Well, That’s Different — Illinois Considers Lengthening Dormancy Periods
In recent years, there have been a number of instances where states have proposed (and sometimes ultimately enacted) laws to change the “dormancy period” for various types of property. For those still new to unclaimed property law, the dormancy period is the statutorily defined period of time before a “holder” (the entity in possession of the property) may hold it before it must be reported and delivered to the state. For example, if a state prescribes a three year dormancy period for bank accounts, that generally means that if the account owner engages in no activity in the bank account (e.g., deposits, withdrawals) for three years, the bank must report and deliver the property to the state.
Because shortening the dormancy period has the effect of allowing the state to take custody of unclaimed property sooner, states have frequently resorted to shortening the dormancy periods for unclaimed property to generate more revenue. For example, Michigan shortened the dormancy period for nearly all property types from 5 years to 3 years. According to the Michigan House Fiscal Agency this change was projected to result in increased revenue to the state in excess of $200 million.

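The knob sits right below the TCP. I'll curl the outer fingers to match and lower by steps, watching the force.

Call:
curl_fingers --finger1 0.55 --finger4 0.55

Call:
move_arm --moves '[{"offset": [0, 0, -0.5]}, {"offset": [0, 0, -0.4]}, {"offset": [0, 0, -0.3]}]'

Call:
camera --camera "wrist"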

Against this backdrop, it is little surprise to see that there is a bill pending in the Illinois General Assembly that, if enacted, would change the dormancy period for most property types. But, there’s a twist – House Bill 5823 would actually lengthen the dormancy period for most property types under Illinois law, from 5 years to 8 years. There is no accompanying legislative report or recommendation (as yet) explaining the rationale for the proposal, but the longer dormancy period would conceivably cut down on the amount of non-unclaimed property that gets swept up into state coffers.